--- Start TEXT SECTION ---
The chapter presents an overview of the system to be implemented, an introduction to the customer's environment and application area.

2.1 Description of the application area

Describe the environment to which the product or system relates. For example, the room reservation system of TUT's study office.

2.2 The integration of the system into its environment

Determine what the system does in this environment and whether the described system uses other programs or systems, i.e., whether it is part of a larger system.

2.3 Hardware environment

Describes the hardware environment in which the system operates. For example, what peripherals are needed, what is expected of the CPU, what features of the program are used by the program, what features of the hardware limit the technical solutions and what are the interfaces with other computers.

2.4 Software Environment

The software environment of the system with its exact versions is presented: operating system, compiler, other utilities, database software, telecommunication software, web browser, interfaces with other software and applications, and other programs running simultaneously on the hardware. If necessary, the development and testing environment can also be explained.

2.5 Key boundary conditions for implementation

Mention important boundary conditions. They are often customer requirements. These may include, but are not limited to, implementation hardware, software, laws or settings, response times, criticality, accuracy, security, and programming language. Mention may also be made here of instructions on the language of the document and the code comments, variables and functions, etc.
--- End TEXT SECTION ---
--- Start MATERIAL ---
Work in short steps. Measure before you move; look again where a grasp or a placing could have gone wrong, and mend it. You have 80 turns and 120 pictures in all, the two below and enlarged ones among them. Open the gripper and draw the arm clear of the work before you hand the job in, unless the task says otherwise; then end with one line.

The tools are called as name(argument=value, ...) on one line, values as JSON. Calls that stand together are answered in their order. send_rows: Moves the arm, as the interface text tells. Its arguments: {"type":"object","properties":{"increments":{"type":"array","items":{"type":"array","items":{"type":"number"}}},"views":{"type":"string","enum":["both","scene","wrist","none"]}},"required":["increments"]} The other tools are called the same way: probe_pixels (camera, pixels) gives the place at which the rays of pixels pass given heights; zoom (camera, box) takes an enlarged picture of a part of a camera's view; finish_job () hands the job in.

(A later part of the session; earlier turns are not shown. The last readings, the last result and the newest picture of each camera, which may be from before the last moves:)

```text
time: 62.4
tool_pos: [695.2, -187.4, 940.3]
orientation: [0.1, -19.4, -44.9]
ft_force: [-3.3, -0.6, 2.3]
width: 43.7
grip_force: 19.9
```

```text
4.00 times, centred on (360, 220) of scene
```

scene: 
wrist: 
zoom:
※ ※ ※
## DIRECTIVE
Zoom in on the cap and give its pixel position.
--- End MATERIAL ---
## DIRECTIVE
I need the text section continued from the place where it stops.

## EXERCISE RESPONSE
2.6 Agreements and Standards

If design methods, description methods, documentation models, etc. according to standards and / or different agreements are used, then they are mentioned. The use of finished parts and the rules for naming them may also be described (if necessary, reference to the annex or its own document). Various directives, regulations and guidelines are also mentioned if they affect the design. Here they can be mentioned by name and the whole source is presented in detail in section 1.5. We will also comment on the confidentiality of the project material, if it is appropriate to mention it. Issues related to confidentiality include: distribution, storage, disposal of old versions, etc.

3. DESCRIPTION OF THE ARCHITECTURE

This is the most important point in the design document. The chapter contains things that everyone who implements the system needs to know and understand. The chapter describes (with reasons) e.g. design principles, technology choices, and software architecture in general. It is not necessarily advisable to subdivide into the chapters presented here, but to consider what is the most reasonable order of presentation in each case. For example, sections 3.1 and 3.2 should sometimes be combined.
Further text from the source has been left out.